** BEGIN THE INPUT **
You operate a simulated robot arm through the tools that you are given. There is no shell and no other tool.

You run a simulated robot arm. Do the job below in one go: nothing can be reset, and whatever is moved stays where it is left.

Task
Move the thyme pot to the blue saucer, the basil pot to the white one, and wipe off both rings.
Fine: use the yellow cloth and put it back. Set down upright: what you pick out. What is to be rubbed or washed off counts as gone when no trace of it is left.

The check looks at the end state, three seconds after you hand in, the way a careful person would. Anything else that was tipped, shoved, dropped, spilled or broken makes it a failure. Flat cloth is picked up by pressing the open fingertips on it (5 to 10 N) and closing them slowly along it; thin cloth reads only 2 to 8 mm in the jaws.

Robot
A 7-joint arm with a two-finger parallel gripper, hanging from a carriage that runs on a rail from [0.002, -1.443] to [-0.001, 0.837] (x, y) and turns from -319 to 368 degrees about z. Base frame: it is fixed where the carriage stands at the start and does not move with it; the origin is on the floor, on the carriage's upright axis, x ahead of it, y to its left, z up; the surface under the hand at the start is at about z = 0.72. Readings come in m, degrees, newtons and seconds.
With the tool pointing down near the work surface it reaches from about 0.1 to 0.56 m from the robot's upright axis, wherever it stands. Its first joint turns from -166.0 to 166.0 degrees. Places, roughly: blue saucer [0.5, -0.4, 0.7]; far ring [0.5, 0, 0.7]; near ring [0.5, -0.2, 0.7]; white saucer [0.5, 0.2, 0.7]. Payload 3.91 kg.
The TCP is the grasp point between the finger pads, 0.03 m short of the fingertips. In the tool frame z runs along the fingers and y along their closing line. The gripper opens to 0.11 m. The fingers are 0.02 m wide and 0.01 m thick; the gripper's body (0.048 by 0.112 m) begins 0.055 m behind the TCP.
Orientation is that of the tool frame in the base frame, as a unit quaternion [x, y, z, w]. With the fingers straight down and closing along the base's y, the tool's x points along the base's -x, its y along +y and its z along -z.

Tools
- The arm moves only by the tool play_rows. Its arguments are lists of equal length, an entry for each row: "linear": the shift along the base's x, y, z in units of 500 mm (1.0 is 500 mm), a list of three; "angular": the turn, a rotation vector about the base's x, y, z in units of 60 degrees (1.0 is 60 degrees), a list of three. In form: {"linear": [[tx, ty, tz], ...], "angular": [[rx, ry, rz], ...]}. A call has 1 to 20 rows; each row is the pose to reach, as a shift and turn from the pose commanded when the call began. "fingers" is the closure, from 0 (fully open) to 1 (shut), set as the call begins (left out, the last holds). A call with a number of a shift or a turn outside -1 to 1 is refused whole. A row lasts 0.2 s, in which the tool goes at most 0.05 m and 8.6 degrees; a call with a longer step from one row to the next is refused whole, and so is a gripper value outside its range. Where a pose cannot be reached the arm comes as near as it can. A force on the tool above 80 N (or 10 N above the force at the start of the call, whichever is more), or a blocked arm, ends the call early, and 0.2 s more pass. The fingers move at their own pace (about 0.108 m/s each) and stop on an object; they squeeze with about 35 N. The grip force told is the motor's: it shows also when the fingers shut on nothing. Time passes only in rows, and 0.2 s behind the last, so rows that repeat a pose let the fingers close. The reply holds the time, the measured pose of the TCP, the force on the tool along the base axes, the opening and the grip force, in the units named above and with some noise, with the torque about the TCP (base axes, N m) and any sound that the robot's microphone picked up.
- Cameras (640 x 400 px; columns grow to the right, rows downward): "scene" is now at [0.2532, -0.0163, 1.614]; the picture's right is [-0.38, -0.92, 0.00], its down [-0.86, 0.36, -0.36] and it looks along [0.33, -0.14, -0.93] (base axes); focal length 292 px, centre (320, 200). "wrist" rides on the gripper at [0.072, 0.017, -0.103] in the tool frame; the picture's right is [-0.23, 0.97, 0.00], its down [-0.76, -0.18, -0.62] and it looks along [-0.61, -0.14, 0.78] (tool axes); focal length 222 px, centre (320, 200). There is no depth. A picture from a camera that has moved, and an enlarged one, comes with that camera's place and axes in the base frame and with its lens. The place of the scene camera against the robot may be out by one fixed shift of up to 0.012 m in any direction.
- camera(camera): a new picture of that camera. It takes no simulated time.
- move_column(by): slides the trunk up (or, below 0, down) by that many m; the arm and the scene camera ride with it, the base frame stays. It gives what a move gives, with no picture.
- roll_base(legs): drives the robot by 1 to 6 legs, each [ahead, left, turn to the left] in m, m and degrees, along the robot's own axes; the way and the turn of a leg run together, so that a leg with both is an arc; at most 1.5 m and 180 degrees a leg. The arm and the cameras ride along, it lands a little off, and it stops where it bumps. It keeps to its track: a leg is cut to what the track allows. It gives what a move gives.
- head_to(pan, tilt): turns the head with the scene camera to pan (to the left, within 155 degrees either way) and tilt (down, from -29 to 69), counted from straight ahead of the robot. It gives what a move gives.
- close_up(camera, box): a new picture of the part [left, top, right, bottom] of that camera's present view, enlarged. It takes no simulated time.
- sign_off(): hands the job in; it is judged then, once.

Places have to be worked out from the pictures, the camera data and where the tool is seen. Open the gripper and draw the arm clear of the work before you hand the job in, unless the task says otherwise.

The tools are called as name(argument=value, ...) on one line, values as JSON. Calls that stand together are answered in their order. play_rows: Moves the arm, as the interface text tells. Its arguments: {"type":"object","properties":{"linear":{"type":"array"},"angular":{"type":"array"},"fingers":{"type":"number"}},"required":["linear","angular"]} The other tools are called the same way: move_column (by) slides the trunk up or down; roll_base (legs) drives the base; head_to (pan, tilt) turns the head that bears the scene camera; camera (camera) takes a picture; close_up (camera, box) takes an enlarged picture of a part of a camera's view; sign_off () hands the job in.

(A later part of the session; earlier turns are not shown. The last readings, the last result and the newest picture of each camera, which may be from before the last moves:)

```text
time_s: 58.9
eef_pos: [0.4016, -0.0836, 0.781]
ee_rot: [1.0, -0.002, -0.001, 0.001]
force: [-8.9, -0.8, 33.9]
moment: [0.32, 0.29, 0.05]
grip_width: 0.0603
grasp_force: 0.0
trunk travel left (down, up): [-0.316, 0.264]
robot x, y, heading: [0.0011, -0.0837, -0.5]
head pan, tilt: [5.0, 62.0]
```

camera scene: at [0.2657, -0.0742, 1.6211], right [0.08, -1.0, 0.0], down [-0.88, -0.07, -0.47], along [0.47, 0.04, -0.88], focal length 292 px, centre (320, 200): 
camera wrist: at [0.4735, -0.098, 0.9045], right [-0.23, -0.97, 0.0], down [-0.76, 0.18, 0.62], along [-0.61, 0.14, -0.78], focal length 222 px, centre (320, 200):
** END THE INPUT **
** BEGIN THE INPUT **
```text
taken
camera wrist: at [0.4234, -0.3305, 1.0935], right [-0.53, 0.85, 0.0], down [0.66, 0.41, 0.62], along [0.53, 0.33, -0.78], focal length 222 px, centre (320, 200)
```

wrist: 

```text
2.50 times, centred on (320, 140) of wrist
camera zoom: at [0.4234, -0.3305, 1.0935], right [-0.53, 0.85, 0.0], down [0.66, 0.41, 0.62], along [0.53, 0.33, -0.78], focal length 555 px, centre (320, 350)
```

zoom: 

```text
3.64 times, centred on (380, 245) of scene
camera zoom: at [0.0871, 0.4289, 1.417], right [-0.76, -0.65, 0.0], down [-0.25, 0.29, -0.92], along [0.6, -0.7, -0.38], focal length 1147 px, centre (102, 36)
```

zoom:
** END THE INPUT **
Everything from the line with "You operate a" through the line with "Fine: use the", both ends included, should be repeated exactly; nothing else should appear.

> **ANSWER TO THE PROBLEM**
You operate a simulated robot arm through the tools that you are given. There is no shell and no other tool.

You run a simulated robot arm. Do the job below in one go: nothing can be reset, and whatever is moved stays where it is left.

Task
Move the thyme pot to the blue saucer, the basil pot to the white one, and wipe off both rings.
Fine: use the yellow cloth and put it back. Set down upright: what you pick out. What is to be rubbed or washed off counts as gone when no trace of it is left.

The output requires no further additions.